There is certaininly a physiological component to emotion, but mentally appraising an event as "negative" and the phenomenal experience of embarrasment are subjective.

Objective physiological processes related to high or low arousel can certainly be argued to affect other objective processes related to memory, but again, why such arousel states should correlate with "negative" or "uncomfortable" subjective experiences cannot be explained.

I remember last night we covered some of these ideas when we discussed Panksepp ... his idea of seven circuits vs. the other up and coming paradigm, more of an interpretation or cognitive approach? It seems there was a female researcher ... I forget the details, but if I remember it overlaps with this current discussion, doesn't it?

It seemed at the time to me that different personalities would have affinities for one or the other interpretation.
 
I remember last night we covered some of these ideas when we discussed Panksepp ... his idea of seven circuits vs. the other up and coming paradigm, more of an interpretation or cognitive approach?
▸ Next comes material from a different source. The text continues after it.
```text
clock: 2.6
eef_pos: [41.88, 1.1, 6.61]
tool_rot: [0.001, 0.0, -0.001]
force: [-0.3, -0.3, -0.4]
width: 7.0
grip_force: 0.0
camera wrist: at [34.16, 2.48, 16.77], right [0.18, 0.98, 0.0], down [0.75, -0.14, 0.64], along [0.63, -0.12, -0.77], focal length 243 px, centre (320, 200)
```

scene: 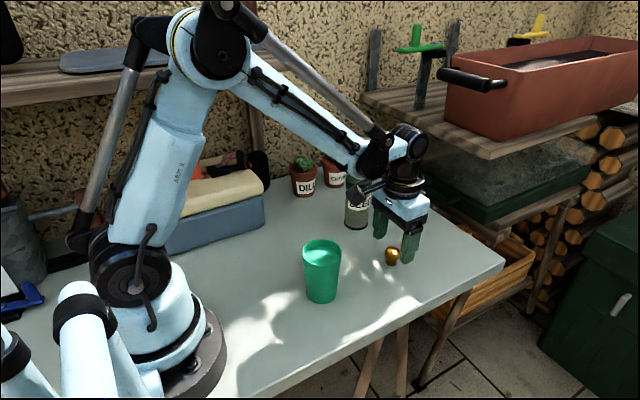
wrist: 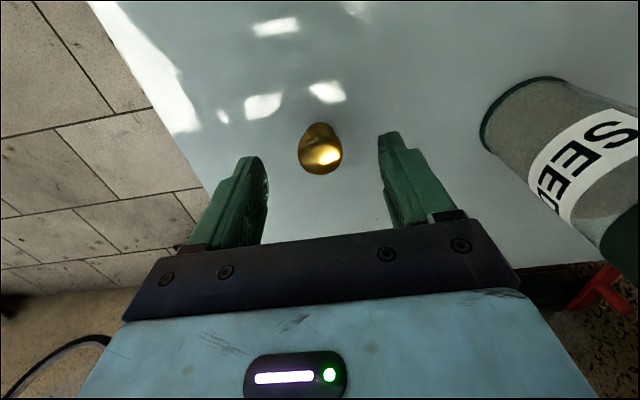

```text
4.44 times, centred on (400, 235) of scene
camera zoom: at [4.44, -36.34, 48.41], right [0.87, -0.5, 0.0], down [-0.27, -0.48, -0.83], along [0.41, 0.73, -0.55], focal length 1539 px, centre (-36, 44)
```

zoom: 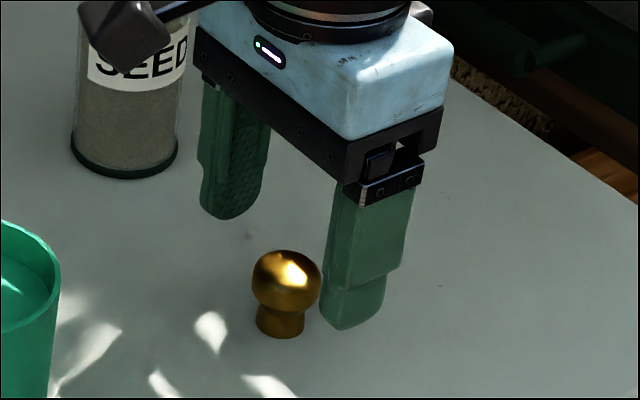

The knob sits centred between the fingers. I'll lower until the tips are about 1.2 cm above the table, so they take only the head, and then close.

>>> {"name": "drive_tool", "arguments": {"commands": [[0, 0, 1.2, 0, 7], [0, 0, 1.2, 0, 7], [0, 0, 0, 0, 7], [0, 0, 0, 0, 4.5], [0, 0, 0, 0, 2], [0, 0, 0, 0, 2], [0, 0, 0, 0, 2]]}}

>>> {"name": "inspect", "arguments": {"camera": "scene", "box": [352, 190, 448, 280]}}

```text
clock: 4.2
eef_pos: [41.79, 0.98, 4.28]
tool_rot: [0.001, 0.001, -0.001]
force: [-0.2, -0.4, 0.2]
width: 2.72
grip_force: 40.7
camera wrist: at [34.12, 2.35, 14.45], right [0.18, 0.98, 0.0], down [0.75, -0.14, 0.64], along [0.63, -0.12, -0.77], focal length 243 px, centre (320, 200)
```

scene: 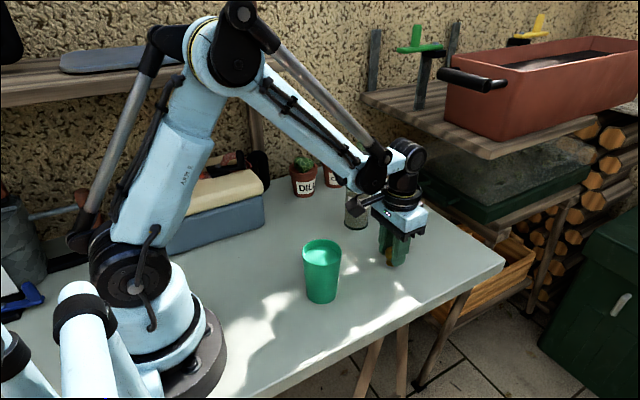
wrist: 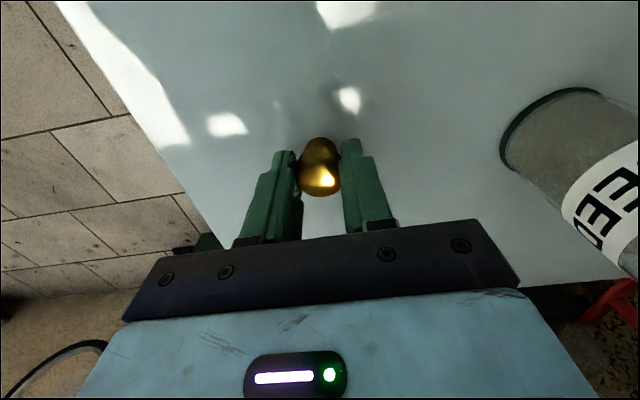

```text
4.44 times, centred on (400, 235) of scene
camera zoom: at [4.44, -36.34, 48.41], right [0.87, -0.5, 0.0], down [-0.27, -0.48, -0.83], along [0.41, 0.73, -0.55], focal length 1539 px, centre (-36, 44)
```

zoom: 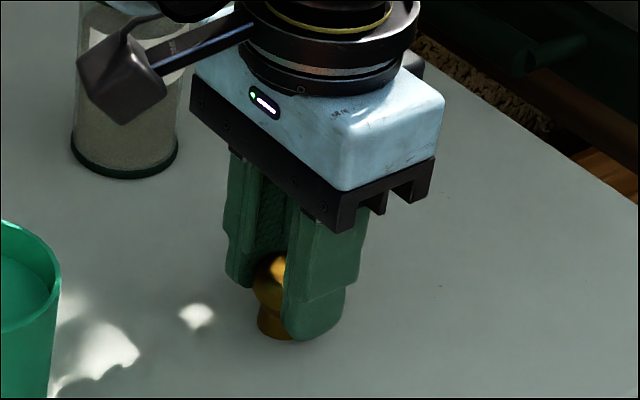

It seems there was a female researcher ... I forget the details, but if I remember it overlaps with this current discussion, doesn't it?

It seemed at the time to me that different personalities would have affinities for one or the other interpretation.

I remember that. You and Soupie were still discussing it when we moved over to the forum Pharoah set up on google. As I recall, the woman researcher was a psychologist (her name might have been Barrett?) who wrote in opposition to the reductive neuroscientific propositions postulating seven circuits and seven types of emotion that Panksepp considered as some point. Let's try to track back to those sources, probably in Part 2 of the thread. I also want to search out Panksepp's most recent articles pursuing his (and other's) work in Affective Neuroscience.
 
@Constance ... you posted something about after we (as a species) are gone ... very recently, I'm trying to find that post. I like all of these new ideas and approaches, very refreshing ... I feel like I can breath. It feels like we are doing philosophy!

I think that was related to a philosophy blog by ____ Morton, which you linked over the weekend (and I then added a link to a book of his with an image of a gigantic iceberg on the cover). I'm almost sure my comment came from reading part of that book at amazon, or perhaps browsing in some of his other books there.
 
In line with the effort of Morton and others associated with speculative realism to move philosophy beyond its long human-centeredness, it's important to recognize that this impulse began in the later philosophy of Merleau-Ponty.

". . . The phrase “ontological lateness” is intended to underline the manner in which, for Merleau-Ponty, philosophy limps behind the objects of its inquiry. In other words, that at which philosophical inquiry aims, a conceptual grasp of the world, remains perpetually on its horizon, something to be sought rather than something to be obtained. The articulation of a philosophy of ontological lateness, therefore, is Merleau-Ponty’s attempt, in contrast to what he views to be the traditional understanding of philosophy, to begin to take the ambiguities, obscurities, fragilities and incompleteness of human experience seriously. . . .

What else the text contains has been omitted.